== Goal ==
Pull out every line below that holds the word "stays".
* START Data to use *
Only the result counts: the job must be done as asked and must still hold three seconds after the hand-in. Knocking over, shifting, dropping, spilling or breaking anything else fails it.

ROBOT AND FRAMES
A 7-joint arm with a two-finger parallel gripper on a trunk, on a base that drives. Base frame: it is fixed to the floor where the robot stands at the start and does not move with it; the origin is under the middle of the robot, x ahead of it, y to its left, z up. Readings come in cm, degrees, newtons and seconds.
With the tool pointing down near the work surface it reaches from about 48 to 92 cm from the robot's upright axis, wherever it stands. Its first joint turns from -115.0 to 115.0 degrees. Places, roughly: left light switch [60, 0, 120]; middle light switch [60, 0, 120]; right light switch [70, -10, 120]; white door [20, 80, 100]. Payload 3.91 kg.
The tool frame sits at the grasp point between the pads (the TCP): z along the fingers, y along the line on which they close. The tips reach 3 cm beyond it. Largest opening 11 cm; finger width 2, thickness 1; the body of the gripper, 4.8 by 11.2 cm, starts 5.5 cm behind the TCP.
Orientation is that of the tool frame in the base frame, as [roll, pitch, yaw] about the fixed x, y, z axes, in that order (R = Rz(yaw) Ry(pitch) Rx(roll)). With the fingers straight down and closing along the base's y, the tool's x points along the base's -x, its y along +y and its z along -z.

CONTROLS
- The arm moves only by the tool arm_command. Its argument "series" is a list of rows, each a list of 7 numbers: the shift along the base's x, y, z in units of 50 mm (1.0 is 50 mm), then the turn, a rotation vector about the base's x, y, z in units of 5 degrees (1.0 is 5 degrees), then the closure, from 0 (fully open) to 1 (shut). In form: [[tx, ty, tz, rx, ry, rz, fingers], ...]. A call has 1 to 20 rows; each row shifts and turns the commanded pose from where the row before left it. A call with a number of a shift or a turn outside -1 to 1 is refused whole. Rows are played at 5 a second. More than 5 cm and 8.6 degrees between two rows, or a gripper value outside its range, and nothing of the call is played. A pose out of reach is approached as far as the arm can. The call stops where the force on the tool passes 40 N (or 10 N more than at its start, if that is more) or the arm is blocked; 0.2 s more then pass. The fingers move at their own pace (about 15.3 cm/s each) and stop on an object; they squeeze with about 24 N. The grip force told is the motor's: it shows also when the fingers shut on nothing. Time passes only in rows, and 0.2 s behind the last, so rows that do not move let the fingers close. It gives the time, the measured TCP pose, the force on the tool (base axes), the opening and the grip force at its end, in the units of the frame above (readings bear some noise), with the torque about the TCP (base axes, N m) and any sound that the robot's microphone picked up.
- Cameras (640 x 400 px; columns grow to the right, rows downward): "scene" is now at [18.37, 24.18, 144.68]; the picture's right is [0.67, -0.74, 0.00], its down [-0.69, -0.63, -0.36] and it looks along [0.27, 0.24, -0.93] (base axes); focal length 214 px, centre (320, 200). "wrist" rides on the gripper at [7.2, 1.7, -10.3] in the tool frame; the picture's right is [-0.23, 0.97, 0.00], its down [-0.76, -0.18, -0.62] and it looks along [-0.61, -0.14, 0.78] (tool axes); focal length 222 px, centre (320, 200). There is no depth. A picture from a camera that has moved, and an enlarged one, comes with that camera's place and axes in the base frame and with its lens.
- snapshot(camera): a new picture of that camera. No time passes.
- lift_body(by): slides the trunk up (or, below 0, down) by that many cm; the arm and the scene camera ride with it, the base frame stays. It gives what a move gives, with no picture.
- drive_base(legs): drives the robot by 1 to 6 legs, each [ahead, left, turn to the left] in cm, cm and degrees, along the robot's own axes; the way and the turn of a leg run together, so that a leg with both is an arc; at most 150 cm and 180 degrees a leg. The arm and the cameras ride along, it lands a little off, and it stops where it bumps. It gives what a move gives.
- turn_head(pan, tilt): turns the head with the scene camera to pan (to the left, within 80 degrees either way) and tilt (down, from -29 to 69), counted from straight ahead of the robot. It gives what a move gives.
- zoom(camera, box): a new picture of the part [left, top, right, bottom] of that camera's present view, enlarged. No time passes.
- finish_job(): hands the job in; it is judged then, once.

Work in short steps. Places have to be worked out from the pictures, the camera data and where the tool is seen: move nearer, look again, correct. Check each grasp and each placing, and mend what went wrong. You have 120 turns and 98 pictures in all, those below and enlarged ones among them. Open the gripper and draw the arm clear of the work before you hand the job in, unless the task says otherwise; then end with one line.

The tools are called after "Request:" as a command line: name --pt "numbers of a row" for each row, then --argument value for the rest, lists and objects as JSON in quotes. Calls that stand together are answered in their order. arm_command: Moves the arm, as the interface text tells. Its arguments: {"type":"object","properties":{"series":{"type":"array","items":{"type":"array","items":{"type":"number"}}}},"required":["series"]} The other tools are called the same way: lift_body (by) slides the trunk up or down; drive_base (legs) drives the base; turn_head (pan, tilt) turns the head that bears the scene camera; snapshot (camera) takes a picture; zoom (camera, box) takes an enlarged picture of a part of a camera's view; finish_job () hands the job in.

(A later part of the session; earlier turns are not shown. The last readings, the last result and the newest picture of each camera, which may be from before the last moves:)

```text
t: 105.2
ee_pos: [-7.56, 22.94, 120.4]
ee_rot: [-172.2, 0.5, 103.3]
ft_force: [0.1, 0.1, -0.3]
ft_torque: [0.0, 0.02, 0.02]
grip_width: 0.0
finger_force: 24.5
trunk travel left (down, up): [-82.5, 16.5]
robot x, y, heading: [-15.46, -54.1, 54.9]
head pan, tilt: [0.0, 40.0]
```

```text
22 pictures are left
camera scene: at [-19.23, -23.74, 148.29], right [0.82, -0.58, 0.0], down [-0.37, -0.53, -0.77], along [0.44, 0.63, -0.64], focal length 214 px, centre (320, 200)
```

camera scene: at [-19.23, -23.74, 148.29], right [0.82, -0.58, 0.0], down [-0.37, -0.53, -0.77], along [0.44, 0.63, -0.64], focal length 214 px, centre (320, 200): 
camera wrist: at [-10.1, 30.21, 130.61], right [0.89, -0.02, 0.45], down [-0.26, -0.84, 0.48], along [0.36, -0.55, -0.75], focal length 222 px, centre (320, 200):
* END Data to use *
* START Data to use *
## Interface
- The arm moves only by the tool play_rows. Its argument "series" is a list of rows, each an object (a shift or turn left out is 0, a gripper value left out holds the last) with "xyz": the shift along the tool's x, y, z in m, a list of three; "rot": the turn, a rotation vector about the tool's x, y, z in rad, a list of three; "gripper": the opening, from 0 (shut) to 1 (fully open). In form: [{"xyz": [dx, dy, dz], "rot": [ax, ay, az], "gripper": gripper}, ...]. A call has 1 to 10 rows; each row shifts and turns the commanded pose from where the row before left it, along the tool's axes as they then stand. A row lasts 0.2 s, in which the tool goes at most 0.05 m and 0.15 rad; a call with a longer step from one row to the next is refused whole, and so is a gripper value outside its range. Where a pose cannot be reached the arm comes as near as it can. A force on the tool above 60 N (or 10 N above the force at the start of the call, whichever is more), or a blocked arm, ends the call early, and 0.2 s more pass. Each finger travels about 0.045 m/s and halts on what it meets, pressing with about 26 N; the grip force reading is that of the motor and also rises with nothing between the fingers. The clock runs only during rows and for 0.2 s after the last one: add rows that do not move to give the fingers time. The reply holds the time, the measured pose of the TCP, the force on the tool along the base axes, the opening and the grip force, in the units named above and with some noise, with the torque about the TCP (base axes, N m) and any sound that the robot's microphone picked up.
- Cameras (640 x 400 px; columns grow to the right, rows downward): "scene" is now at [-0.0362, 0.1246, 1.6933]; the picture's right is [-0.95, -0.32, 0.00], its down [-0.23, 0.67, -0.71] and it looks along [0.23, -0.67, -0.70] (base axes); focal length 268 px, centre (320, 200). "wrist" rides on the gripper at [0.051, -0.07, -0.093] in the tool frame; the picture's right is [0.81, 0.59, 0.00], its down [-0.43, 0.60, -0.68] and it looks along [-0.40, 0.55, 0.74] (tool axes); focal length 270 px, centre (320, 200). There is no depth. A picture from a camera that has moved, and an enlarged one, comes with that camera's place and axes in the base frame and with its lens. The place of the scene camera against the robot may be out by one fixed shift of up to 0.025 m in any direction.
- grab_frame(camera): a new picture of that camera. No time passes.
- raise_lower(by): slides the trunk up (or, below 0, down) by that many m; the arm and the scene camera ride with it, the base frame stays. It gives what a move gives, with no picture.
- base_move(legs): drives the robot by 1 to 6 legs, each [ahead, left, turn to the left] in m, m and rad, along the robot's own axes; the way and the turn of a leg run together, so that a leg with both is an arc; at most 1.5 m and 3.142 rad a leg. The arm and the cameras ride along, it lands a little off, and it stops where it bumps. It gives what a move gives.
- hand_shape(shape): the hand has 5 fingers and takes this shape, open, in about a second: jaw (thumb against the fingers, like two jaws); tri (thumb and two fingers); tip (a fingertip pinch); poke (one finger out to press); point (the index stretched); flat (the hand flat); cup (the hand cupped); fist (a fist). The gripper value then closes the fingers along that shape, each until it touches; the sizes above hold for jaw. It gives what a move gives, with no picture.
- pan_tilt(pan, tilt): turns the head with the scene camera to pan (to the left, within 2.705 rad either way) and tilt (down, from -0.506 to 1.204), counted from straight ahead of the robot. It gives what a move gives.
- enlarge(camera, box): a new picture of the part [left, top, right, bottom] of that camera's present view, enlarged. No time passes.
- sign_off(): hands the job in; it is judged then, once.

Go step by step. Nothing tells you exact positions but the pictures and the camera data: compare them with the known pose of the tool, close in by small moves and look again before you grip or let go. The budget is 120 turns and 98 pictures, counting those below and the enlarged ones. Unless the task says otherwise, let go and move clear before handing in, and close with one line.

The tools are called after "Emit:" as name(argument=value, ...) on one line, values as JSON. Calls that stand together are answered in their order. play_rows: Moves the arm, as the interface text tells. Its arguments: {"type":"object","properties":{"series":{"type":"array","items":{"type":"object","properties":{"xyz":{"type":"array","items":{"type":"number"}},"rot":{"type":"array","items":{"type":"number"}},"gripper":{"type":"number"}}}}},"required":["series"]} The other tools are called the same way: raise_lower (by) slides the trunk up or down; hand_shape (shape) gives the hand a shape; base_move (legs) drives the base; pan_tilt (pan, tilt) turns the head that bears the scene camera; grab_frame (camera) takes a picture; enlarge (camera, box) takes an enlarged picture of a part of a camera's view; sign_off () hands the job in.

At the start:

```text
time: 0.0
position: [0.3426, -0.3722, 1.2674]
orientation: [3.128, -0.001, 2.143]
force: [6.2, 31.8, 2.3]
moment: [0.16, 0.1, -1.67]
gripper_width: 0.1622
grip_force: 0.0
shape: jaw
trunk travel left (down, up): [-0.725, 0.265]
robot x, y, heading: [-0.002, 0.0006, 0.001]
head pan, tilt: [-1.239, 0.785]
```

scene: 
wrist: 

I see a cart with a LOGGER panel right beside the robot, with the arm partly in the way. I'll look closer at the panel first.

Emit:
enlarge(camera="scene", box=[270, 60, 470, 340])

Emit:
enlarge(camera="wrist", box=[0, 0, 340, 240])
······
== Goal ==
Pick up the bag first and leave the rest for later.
* END Data to use *
== Task solution ==
- lift_body(by): slides the trunk up (or, below 0, down) by that many cm; the arm and the scene camera ride with it, the base frame stays. It gives what a move gives, with no picture.
- raise_lower(by): slides the trunk up (or, below 0, down) by that many m; the arm and the scene camera ride with it, the base frame stays. It gives what a move gives, with no picture.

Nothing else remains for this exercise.